**** Source text

VANCOUVER -- A Vancouver drug policy expert says Canada is ready for decriminalization, countering comments made by federal Health Minister Patty Hajdu during a visit to the Downtown Eastside last week.
"Criminalization of people who are addicted and mentally ill and street-engaged, there is not an upside to that," said Donald MacPherson, the executive director of the Canadian Drug Policy Coalition and an adjunct professor at Simon Fraser University.
"It does nothing but harm people."
While touring an overdose prevention site in Vancouver's Downtown Eastside Thursday, Hajdu said Canada isn't ready to for decriminalization, a step some other countries have taken.
That's because there aren't yet enough services in place to help people fight their addictions, and service levels vary from province to province, Hajdu said.
To MacPherson, the arguments against decriminializing possession for personal use sound familiar: nearly 20 years ago, when advocates were fighting to set up Vancouver's first supervised injection site, the same objections were raised. He called Hajdu's comments "political deflection."
"Obviously, we would like to have more safe supply, more drug treatment services, more housing," MacPherson told CTV News.
"That all needs to happen, but you can do it all – it's not either/or."
Insite was opened in 2003; extensive research proved the facility reduces overdoses deaths.
Vancouver has been in the grip of a deadly overdose crisis since 2016, when the black market drug supply began to be contaminated with the powerful synthetic opioid fentanyl. Since 2016, the opioid overdose crisis has killed nearly 14,000 Canadians, according to Statistics Canada.
With the blessing of the B.C. government and provincial health authority, advocates and organizations began open overdose prevention sites throughout the Downtown Eastside in 2016.

********
**** Material shown

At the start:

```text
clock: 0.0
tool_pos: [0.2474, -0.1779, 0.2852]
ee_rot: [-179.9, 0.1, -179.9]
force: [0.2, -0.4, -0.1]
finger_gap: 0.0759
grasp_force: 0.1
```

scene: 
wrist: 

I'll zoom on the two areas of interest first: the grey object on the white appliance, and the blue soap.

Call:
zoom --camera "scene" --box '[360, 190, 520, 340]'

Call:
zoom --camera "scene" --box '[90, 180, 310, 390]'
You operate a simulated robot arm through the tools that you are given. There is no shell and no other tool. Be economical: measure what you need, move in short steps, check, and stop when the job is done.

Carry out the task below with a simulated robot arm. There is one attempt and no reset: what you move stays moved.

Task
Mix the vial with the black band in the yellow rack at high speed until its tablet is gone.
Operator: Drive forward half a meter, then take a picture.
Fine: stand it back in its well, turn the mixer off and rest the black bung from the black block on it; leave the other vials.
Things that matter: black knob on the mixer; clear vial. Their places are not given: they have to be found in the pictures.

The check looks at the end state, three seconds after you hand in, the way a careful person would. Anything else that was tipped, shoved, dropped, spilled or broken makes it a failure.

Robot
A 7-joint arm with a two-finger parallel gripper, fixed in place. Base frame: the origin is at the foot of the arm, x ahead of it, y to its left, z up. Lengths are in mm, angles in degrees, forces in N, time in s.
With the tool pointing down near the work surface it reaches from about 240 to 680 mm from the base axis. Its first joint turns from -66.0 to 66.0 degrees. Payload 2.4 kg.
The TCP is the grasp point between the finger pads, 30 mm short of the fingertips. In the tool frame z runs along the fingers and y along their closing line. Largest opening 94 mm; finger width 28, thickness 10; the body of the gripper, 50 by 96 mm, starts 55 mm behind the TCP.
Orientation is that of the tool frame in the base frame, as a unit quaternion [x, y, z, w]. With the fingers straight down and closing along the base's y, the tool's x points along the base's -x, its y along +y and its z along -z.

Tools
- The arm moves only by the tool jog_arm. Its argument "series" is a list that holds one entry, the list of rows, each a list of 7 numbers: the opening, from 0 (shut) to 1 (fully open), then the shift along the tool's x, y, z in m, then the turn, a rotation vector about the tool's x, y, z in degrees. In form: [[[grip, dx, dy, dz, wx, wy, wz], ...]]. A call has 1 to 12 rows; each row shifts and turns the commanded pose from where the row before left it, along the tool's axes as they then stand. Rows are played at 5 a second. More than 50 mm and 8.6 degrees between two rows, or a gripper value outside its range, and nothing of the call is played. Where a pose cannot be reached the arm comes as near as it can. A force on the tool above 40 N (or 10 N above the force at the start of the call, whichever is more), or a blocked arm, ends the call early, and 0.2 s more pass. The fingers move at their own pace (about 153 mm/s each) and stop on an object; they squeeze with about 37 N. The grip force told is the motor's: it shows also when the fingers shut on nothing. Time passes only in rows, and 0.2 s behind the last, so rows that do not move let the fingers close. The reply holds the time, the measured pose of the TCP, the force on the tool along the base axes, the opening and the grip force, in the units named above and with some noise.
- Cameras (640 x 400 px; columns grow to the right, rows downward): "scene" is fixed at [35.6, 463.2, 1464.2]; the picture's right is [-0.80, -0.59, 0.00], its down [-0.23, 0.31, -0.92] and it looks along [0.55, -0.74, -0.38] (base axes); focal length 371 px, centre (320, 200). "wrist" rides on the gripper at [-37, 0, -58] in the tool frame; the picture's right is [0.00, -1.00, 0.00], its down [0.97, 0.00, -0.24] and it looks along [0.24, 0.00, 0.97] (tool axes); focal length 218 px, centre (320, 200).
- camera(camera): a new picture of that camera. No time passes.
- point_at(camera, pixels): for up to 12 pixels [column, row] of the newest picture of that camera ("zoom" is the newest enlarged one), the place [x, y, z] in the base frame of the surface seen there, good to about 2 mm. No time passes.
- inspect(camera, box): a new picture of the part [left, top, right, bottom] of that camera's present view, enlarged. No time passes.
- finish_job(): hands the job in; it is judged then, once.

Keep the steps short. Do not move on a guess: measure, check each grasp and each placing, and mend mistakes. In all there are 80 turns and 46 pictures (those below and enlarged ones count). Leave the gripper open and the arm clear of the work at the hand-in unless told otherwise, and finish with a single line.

********

◆ Problem details:
Your answer continues the source text from its final sentence.

◆ Response below:
The model, where people come to use drugs and front-line workers can treat overdoses with the overdose reversal drug naloxone, has now been adopted in other cities across Canada.
In response to the crisis, Vancouver service agencies have also been expanding a model called safe supply, where drug users are prescribed prescription opioids so they aren’t using deadly contaminated street drugs.
This week, Dr. Mark Tyndall, an addictions expert and UBC professor, unveiled a vending machine that dispenses prescription drugs to regular opioid users with a history of overdose and fentanyl detected in their systems.
MacPherson said there's no question there needs to be more of everything: more treatment services, more safe supply, more social supports and access to housing. And it's provincial governments that need to step up on many of those files, because healthcare is a provincial responsibility, MacPherson added.
Where would decriminalization fit into the picture?
"You could decriminalize possession for personal use tomorrow, and you wouldn’t see much difference, except that you would remove the number one stigmatizing thing about people who use drugs: they're criminals," MacPherson said.
"You would be sending a strong message to healthcare providers, the police, the wider community, that if you are addicted to substances, we're not going to treat you like a criminal and we want you to get better, we want you to get well and we want to help you."
While B.C.'s overdose death rate has been falling, MacPherson warned the number of overdoses remain high.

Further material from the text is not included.